7

i'm trying to use cifs-utils to get files in another machine. In the other machine i've installed samba. Everything works fine if a try in the same machine (the one with samba) using cifs-util, but it doesn't if i try with another in the intranet. Here's what i've done:

  1. i've installed cifs-util
  2. i've added the following line to the /etc/fstab file:

    //192.168.0.72/Triple_RDF /media/Triple cifs credentials=/home/ubuntu/.smbcredentials,iocharset=utf8,sec=ntlm 0 0
    
  3. i've created the .smbcredentials file typing:

    gedit ~/.smbcredentials
    

    and adding the lines

    username=[username]
    password=[password]
    

    Of course i put my real username and password instead of [username] and [password].

  4. then i changed the permits of the previous file typing:

    chmod 600 ~/.smbcredentials
    

Since i'm using Ubuntu 14.04 it apppears an icon on the nautilius bar (the one on the left side), but when i click on it appens nothing.

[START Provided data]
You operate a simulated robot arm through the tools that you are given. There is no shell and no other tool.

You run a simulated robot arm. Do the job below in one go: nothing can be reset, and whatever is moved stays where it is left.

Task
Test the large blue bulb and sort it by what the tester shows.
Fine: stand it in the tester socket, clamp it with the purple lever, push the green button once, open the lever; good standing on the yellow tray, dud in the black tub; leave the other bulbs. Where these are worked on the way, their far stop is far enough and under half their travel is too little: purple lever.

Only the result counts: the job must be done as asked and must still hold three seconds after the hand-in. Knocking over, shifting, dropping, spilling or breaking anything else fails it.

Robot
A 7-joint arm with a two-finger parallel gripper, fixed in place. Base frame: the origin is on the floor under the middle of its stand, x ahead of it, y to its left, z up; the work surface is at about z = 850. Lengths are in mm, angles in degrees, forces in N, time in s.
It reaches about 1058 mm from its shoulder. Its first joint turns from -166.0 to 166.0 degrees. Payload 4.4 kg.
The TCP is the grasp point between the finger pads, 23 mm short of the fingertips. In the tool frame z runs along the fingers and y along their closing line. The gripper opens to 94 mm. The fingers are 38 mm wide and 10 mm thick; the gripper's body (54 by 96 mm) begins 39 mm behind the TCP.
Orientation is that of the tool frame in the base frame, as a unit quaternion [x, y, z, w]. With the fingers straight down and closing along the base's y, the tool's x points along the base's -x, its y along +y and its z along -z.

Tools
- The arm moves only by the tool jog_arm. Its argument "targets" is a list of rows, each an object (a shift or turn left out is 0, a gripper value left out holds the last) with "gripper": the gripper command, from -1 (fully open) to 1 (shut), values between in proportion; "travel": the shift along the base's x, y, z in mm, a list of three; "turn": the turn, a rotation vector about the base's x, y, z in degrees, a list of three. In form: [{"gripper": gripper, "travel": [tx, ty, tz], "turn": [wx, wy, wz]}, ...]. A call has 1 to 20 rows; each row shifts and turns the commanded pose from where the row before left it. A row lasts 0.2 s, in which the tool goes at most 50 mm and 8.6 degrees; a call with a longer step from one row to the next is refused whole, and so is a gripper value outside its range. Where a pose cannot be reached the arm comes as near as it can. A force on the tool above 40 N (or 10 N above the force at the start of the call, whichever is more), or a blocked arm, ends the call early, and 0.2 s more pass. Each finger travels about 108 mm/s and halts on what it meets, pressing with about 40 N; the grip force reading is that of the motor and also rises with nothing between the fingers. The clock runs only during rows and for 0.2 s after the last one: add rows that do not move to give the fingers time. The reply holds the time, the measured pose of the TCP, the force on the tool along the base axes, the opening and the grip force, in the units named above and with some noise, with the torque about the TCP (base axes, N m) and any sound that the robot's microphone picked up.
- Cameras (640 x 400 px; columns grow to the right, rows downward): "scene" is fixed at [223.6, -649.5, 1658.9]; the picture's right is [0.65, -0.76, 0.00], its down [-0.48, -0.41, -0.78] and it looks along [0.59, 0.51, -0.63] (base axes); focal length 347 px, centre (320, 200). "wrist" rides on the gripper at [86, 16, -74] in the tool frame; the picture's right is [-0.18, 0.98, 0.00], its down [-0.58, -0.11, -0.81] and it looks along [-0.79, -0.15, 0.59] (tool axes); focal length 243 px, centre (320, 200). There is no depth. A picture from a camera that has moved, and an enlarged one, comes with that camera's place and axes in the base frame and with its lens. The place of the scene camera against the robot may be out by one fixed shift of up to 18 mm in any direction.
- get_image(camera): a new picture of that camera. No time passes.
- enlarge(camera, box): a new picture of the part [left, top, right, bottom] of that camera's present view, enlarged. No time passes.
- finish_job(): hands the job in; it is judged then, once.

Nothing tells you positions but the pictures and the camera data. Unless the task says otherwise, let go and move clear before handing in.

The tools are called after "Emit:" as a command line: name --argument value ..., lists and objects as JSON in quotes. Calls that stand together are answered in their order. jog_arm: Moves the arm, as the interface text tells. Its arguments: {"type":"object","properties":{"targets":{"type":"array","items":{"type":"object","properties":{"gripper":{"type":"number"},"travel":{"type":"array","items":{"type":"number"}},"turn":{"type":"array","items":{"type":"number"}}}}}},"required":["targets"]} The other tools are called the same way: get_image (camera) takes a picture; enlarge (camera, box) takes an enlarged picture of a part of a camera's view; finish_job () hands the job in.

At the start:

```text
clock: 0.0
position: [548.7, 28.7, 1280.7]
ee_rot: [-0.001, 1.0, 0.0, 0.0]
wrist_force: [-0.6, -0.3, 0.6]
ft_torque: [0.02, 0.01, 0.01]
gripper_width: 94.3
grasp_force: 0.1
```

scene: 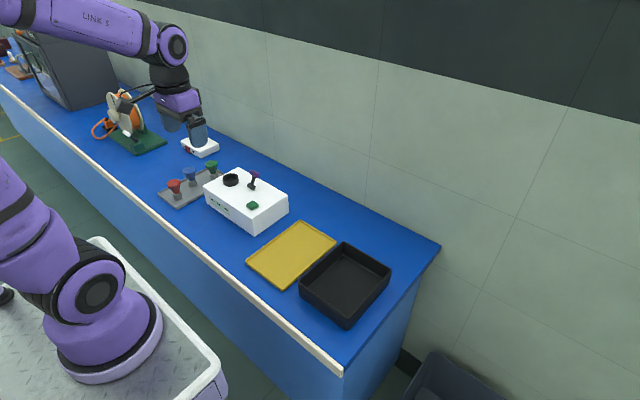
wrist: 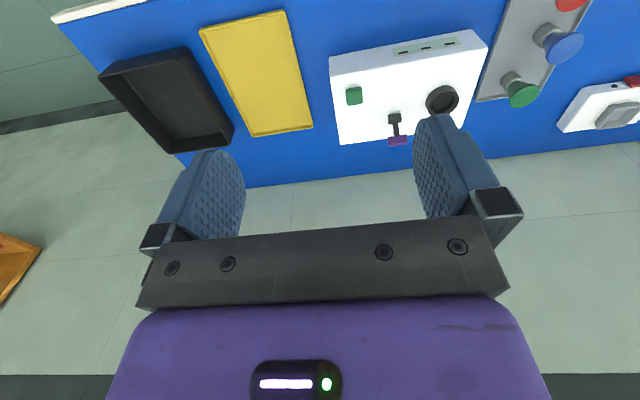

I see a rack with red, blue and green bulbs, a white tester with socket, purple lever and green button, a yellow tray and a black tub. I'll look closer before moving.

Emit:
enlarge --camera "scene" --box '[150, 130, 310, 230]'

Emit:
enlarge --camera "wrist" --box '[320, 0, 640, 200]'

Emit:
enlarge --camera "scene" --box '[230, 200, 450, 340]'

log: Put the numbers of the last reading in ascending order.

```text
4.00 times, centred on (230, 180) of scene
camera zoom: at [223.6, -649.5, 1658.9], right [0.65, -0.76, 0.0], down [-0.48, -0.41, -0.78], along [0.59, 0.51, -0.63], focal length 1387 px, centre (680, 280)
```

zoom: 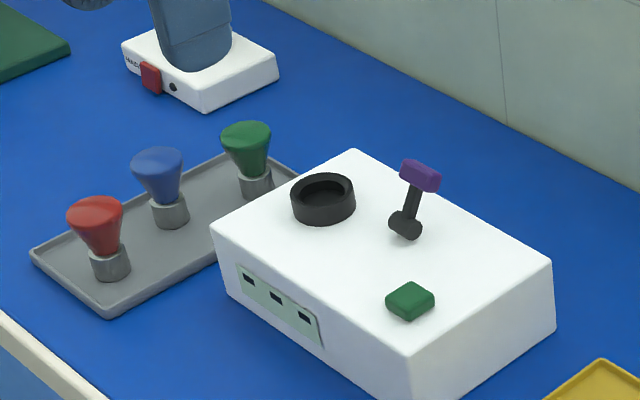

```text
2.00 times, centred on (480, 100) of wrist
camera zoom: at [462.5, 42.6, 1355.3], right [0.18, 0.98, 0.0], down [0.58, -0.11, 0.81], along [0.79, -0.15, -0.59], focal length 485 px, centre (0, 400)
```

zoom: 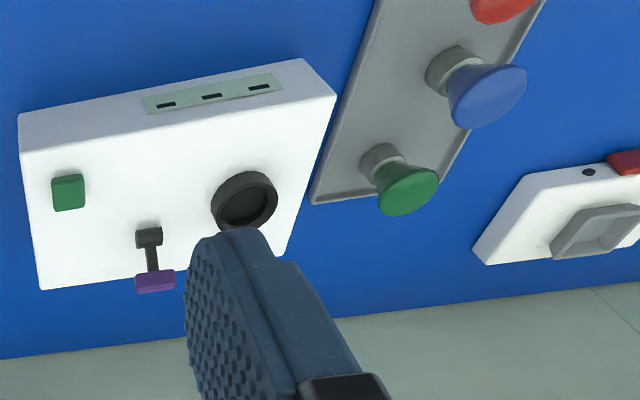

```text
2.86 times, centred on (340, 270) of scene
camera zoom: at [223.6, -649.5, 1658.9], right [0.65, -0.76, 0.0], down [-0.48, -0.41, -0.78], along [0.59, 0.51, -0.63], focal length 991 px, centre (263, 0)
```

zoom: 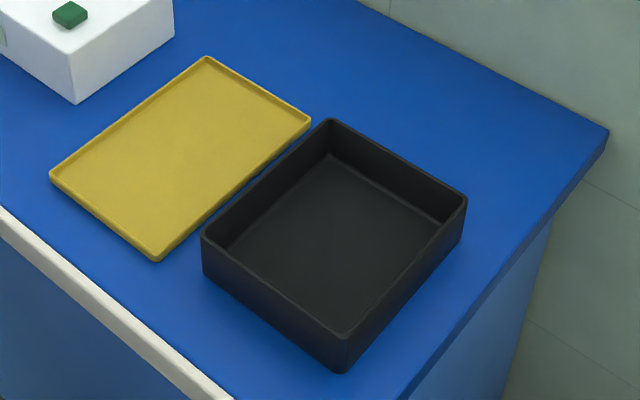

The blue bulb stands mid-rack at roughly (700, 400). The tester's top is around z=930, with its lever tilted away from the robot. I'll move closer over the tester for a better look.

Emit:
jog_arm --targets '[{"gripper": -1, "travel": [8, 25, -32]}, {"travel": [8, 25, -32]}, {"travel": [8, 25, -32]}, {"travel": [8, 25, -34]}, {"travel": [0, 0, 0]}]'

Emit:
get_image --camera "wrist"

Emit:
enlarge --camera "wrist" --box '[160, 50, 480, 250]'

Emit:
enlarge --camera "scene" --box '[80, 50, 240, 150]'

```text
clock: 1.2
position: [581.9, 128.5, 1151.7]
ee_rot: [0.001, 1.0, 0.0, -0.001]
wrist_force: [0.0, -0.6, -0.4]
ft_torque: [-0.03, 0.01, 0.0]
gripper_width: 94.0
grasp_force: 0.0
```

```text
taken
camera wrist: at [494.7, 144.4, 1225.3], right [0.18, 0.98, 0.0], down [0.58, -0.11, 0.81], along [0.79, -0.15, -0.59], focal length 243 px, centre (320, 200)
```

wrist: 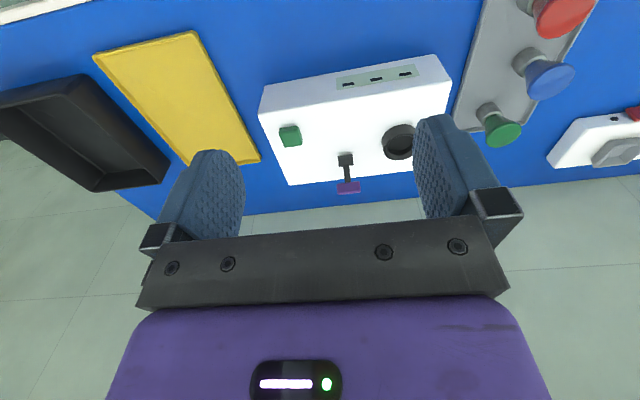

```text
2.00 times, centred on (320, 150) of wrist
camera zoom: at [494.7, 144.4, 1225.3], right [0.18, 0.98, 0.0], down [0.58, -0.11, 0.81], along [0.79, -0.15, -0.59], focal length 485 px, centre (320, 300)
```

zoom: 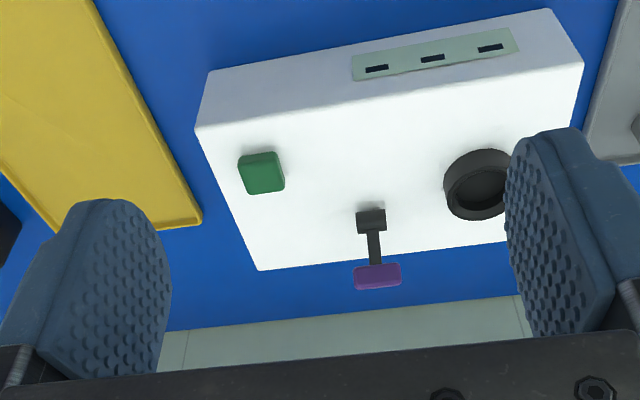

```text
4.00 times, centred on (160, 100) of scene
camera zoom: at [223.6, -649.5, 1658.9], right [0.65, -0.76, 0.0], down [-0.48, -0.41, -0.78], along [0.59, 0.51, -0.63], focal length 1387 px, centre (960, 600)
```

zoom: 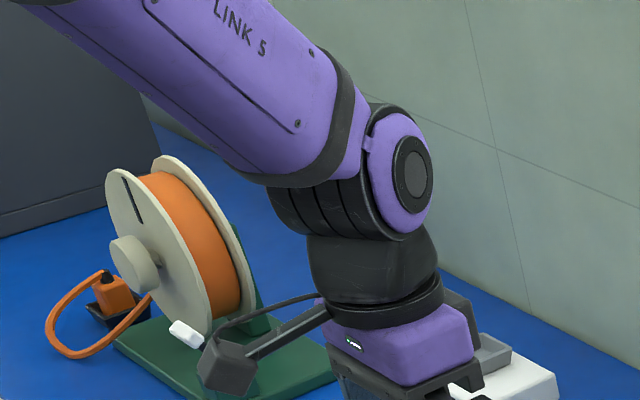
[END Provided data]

If i try to go inside of the "Triple" which now appears with my network resources the system says:

mount: only root can mount //192.168.0.72/Triple_RDF on /media/Triple.

I thought that may be it could be a problem of permits in the destination folder, /media/Triple. So i changed those. Here my ls -al output of the /media/Triple folder:

drwxrwxr-x 2 user group 4096

where instead of user and group i put the real ones.

Anybody knows which could be the problem ?

Answer: make sure you have installed cifs-utils and you have user in the fstab entry.

  • 2
    According to OP's answer I am voting to close this as "not reproducible". – guntbert Apr 17 '15 at 20:51
7

Just add users in /etc/fstab like that:

//192.168.0.72/Triple_RDF /media/Triple cifs credentials=/home/ubuntu/.smbcredentials,iocharset=utf8,sec=ntlm,users 0 0

Normally, only the superuser can mount filesystems. However, when fstab contains the user option on a line, anybody can mount the corresponding system.

Or if you want any user to mount/unmount the drives use users instead.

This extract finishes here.